▸ **Document section**:
## Start

Consequentemente, respeitando os efeitos da declaração de
inconstitucionalidade com força obrigatória geral, o Supremo Tribunal de Justiça
sempre teria de confirmar o despacho de 8 de Outubro de 2007 no aspecto que
motivava o recurso, isto é, na parte em que ele divergira da anterior
jurisprudência fixada e não considerara o prazo de prescrição suspenso pela
declaração de contumácia.
Aliás, já após a prolação do acórdão n.º 183/2008 do Tribunal
Constitucional, mas antes da respectiva publicação, por acórdão de 9 de Abril de
2008, disponível em http://www.dgsi.pt/jstj, o Supremo Tribunal de Justiça
inverteu a sua anterior jurisprudência fixando o entendimento de que no domínio
da vigência do Código Penal de 1982 e do Código de Processo Penal de 1987, nas
suas versões originárias, a declaração de contumácia não constituía causa de
suspensão da prescrição do procedimento criminal.

## End

▸ **Data section**:
## Start

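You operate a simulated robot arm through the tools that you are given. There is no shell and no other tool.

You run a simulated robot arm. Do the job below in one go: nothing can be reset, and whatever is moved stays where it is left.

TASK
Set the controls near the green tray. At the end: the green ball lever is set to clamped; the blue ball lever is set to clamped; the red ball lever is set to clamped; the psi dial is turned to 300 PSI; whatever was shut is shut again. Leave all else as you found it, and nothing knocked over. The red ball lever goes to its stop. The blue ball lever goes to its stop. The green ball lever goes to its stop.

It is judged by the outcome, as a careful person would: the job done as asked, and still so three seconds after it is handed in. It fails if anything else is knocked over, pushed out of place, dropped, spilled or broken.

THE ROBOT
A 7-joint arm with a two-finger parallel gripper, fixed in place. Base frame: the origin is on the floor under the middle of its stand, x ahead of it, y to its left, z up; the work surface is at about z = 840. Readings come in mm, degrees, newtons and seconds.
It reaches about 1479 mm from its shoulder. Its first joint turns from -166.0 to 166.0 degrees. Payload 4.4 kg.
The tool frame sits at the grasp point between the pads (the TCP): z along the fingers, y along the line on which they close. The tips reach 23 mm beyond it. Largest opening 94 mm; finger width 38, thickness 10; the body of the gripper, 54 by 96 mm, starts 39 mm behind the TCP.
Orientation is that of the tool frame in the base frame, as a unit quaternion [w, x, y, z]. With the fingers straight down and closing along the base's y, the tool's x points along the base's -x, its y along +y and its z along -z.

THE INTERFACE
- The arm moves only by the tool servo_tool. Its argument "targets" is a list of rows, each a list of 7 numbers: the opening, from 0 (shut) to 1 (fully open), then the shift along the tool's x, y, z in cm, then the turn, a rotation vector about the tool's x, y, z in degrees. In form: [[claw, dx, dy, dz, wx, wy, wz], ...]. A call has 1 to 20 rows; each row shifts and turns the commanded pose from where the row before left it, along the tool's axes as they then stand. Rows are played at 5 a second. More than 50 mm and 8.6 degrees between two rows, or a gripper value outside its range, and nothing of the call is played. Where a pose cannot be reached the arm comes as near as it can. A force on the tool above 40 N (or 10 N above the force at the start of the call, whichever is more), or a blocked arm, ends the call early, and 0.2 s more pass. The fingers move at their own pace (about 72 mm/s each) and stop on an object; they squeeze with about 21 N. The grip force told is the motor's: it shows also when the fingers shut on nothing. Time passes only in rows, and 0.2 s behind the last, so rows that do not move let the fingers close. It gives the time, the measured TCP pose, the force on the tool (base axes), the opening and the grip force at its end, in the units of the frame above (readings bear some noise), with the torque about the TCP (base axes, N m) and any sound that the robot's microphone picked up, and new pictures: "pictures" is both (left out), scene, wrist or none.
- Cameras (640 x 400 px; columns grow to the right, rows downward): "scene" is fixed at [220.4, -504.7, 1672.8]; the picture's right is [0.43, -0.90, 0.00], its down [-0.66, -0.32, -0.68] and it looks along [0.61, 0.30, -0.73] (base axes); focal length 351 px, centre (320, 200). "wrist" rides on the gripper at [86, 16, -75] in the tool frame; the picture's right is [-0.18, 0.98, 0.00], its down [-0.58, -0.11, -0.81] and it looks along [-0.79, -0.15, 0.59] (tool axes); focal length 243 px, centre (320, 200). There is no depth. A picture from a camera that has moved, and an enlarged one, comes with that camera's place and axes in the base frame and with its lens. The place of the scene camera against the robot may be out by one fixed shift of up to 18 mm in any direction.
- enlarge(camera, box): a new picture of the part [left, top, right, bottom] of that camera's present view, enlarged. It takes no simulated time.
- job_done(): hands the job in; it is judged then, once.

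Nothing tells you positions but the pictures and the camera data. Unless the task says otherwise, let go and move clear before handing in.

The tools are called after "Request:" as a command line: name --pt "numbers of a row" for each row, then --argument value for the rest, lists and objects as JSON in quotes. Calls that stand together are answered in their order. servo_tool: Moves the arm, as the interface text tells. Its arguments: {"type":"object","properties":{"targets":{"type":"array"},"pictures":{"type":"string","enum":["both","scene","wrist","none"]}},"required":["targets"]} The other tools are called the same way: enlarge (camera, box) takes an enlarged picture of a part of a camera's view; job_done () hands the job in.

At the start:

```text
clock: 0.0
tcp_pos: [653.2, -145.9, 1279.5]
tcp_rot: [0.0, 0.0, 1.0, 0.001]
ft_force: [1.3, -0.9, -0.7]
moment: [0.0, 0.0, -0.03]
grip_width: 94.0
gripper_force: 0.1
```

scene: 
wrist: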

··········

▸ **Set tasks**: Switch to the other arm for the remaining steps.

## End

▸ **Set tasks**:
[a] In the listing above, find the line with "- Cameras (640" and the line with "Nothing tells you", then print exactly those two lines and every line between them, and nothing more.
[b] Add the next paragraphs of the document section.

▸ **Replies**:
[a]
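- Cameras (640 x 400 px; columns grow to the right, rows downward): "scene" is fixed at [220.4, -504.7, 1672.8]; the picture's right is [0.43, -0.90, 0.00], its down [-0.66, -0.32, -0.68] and it looks along [0.61, 0.30, -0.73] (base axes); focal length 351 px, centre (320, 200). "wrist" rides on the gripper at [86, 16, -75] in the tool frame; the picture's right is [-0.18, 0.98, 0.00], its down [-0.58, -0.11, -0.81] and it looks along [-0.79, -0.15, 0.59] (tool axes); focal length 243 px, centre (320, 200). There is no depth. A picture from a camera that has moved, and an enlarged one, comes with that camera's place and axes in the base frame and with its lens. The place of the scene camera against the robot may be out by one fixed shift of up to 18 mm in any direction.
- enlarge(camera, box): a new picture of the part [left, top, right, bottom] of that camera's present view, enlarged. It takes no simulated time.
- job_done(): hands the job in; it is judged then, once.

Nothing tells you positions but the pictures and the camera data. Unless the task says otherwise, let go and move clear before handing in.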

[b]
Deste modo, qualquer que fosse o sentido da decisão do Tribunal
Constitucional quanto à norma do artigo 446.º do Código de Processo Penal que é
objecto do presente recurso, a solução da questão de fundo relativa aos efeitos
da declaração de contumácia no prazo de prescrição do procedimento criminal
permaneceria intocável.
Assim, tendo o conhecimento da questão de constitucionalidade que no presente
recurso se coloca perdido utilidade para a decisão da causa em que, em último
termo, se enxerta, não deve dele conhecer-se (…)”.
III
Decisão
Em face do exposto, o Tribunal decide não conhecer do recurso por inutilidade
superveniente. Sem custas.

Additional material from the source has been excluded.